My cocktail pairing for Vertigo is a San Francisco classic. Many believe that this drink was first served in the United States at San Francisco’s famed Buena Vista Café, the recipe having been brought over from Ireland by travel writer Stanton Delaplane. I’ll certainly be stopping at the Buena Vista to sample the real thing, but in the meantime, while watching Vertigo, I recommend making an Irish Coffee.

Irish Coffee

1 cup hot coffee

1 tablespoon brown sugar

1 ½ oz Irish Whiskey

Heavy cream, slightly whipped

Pour piping hot coffee into a warmed glass mug until it is about ¾ full. Add the brown sugar and stir until dissolved. Blend in Irish Whiskey.
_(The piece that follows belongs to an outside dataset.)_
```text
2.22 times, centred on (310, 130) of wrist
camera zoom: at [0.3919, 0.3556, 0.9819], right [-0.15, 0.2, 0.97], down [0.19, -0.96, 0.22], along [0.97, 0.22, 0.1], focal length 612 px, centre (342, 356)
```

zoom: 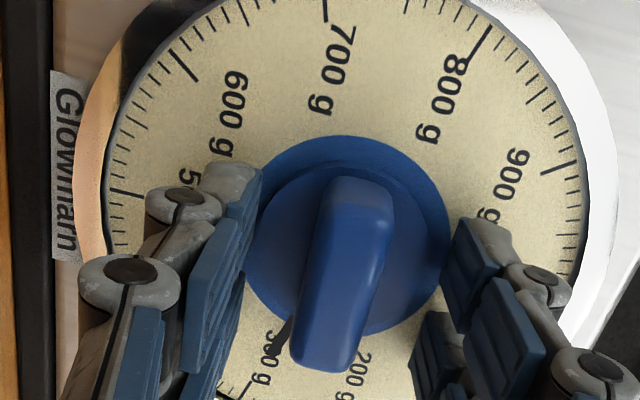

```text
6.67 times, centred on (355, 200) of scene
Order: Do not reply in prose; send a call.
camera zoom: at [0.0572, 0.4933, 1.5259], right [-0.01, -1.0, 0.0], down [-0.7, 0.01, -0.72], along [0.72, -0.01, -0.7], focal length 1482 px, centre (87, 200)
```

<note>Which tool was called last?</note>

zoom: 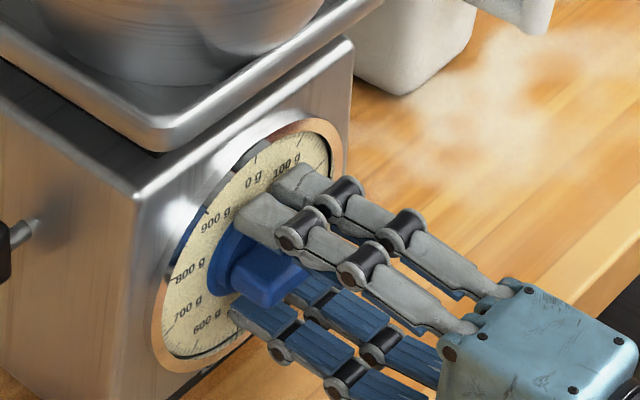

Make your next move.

Top with the whipped heavy cream by pouring gently over the back of a spoon. Serve hot.

Irish-Coffee

This drink will warm you up as Hitchcockian suspense sends shivers up and down your spine, and images of foggy evenings and the woman in the grey wool suit make you colder just watching them. I’m sure Kim Novak and Jimmy Stewart could have definitely used a couple of Irish Coffees after their dip in the San Francisco Bay. Watching this film reminds me what a master filmmaker Hitchcock was, and it makes me even more excited to visit the city where ghosts and intrigue mingle with fog and warm whiskey. Cheers!